A surgical seduction
Novelist Julian Barnes' biography of amorous physician captures spirit of La Belle Époque.
In his latter years, the French grocer Félix Potin, a pioneer of bulk buying and mail order, began packaging his own brand of chocolate, including a trading card with each wrapped bar. They featured photographic studio portraits of the celebrities of the day (the late 19th century), an age when celebrities were people who had actually done something – artists, scientists, writers and composers – and they continue to fetch good prices on eBay.
The cards from the Collection Félix Potin are scattered through the pages of Julian Barnes’ delightfully discursive and entertaining new book, putting faces to the names of the dozens of people whose stories he tells.

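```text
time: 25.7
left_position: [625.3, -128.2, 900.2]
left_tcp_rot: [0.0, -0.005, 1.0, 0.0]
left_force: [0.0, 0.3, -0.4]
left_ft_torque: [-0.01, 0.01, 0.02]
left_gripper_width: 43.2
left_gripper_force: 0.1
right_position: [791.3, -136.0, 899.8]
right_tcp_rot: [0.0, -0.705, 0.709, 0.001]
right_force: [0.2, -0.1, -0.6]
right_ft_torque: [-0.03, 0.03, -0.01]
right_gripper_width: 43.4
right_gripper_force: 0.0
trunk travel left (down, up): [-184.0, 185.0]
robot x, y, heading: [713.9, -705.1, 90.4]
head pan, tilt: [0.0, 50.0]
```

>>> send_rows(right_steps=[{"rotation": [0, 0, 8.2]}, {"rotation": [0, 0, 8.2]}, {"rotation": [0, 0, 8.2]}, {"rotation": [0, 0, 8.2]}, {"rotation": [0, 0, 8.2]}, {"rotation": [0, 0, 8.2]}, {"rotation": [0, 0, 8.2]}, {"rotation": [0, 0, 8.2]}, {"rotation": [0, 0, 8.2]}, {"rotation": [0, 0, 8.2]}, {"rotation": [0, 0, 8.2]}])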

The most important is the title character, Samuel Jean de Pozzi, a gynaecologist who became an early adopter of conservative surgery. This was a time, writes Barnes, when patients were “not so much healed as repeatedly tortured” and Pozzi, who had enthusiastically adopted the findings of Joseph Lister, the Scottish pioneer of antiseptic surgical practice, warned that gynaecology risked becoming “exclusively and radically interventionist”.
That utterance, delivered a full year before the century was out, sounds farsighted and strikingly modern, and Pozzi’s medical achievements are given due weight in the book. But it is much more than a doctor’s story.

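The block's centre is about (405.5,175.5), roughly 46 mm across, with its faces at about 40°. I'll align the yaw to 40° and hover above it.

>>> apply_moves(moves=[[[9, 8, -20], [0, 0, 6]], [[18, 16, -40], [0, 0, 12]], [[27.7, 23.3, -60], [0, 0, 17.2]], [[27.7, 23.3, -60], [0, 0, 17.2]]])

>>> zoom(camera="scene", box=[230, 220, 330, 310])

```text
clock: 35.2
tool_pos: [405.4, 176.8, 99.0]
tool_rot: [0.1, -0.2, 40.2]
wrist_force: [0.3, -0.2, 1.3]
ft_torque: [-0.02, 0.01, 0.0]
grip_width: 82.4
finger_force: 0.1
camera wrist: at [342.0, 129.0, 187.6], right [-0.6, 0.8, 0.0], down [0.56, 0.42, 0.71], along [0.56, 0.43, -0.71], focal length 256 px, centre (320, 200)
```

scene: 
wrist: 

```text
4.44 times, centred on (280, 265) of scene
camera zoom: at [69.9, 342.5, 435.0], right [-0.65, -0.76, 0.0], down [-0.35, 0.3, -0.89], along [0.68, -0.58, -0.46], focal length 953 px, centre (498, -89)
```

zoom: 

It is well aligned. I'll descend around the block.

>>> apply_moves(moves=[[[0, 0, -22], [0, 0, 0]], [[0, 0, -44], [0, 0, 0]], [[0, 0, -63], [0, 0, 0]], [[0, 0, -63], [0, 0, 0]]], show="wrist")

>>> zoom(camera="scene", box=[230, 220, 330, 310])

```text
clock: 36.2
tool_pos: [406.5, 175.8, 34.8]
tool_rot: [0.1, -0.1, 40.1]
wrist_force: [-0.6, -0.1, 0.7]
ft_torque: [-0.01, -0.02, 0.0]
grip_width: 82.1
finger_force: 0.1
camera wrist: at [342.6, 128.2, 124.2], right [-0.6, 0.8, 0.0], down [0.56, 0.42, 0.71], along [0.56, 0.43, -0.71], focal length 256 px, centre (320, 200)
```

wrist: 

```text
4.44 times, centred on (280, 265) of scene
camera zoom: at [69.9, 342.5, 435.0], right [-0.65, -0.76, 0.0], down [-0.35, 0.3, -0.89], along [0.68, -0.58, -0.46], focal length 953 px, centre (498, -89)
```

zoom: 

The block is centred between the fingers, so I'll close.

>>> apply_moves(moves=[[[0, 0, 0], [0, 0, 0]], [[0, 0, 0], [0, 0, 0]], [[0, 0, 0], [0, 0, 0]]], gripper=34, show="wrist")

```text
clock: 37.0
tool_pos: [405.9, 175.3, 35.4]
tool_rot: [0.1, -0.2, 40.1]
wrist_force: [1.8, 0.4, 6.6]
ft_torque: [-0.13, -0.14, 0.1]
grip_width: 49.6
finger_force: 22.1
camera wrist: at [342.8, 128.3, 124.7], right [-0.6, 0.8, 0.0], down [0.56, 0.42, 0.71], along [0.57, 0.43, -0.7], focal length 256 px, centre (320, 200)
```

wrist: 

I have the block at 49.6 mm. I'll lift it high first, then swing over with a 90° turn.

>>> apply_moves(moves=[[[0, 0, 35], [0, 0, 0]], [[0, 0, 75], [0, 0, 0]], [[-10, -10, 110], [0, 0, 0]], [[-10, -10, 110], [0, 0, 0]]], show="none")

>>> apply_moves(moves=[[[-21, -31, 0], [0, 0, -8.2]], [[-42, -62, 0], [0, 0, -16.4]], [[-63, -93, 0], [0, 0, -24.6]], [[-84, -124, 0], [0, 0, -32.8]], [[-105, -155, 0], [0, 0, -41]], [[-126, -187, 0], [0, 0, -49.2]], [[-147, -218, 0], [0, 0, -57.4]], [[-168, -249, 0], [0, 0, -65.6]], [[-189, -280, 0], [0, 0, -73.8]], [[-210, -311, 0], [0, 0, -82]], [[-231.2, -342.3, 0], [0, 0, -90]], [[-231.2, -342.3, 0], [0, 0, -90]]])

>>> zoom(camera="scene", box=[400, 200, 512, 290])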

Barnes was introduced to Pozzi by the magnificent 2m-tall 1881 portrait by John Singer Sargent, Dr Pozzi at Home. “Then I saw in an art magazine that he was ‘not only the father of French gynaecology, but also a confirmed sex addict who routinely attempted to seduce his female patients’.
“I was intrigued by such an apparent paradox: the doctor who helps women but also exploits them … Who ‘confirmed’ his condition? And where did that ‘routinely’ come from?” A book was born that, although never ignoring Pozzi’s faults, finds him “a sane man in a demented age”.
Barnes is a Booker Prize-winning novelist ( The Sense of an Ending) and this is his first substantial non-fiction work (apart from essays, two memoirs and journalism). And it’s a wonderful read. He’s a fluent, thoughtful writer, with no fear of the stylish and apt polysyllable (valetudinarian; meliorist; cynosure) and he eschews the ploddingly chronological as he swoops back and forth between decades in the space of a paragraph change.
His evocation of Belle Époque Paris is packed with anecdote and incident, and stimulating asides on the difference between English and French attitudes to marriage (the French see it as “merely a base camp from which the adventurous heart sallied forth”), duelling (“quicker than a lawsuit for slander”) and the law. It’s a fitting preoccupation for a committed Francophile (Barnes is a member of the Légion d’honneur) who rails in an author’s note about the “deluded, masochistic” Brexit vote.
But the book is also a meditation on the unreliability of biography (“a collection of holes tied together with string”). “Nonfiction is where we have to allow things to happen – because they did – [that] are glib and implausible and moralistic.”
This was a time when patients were “not so much healed as repeatedly tortured”.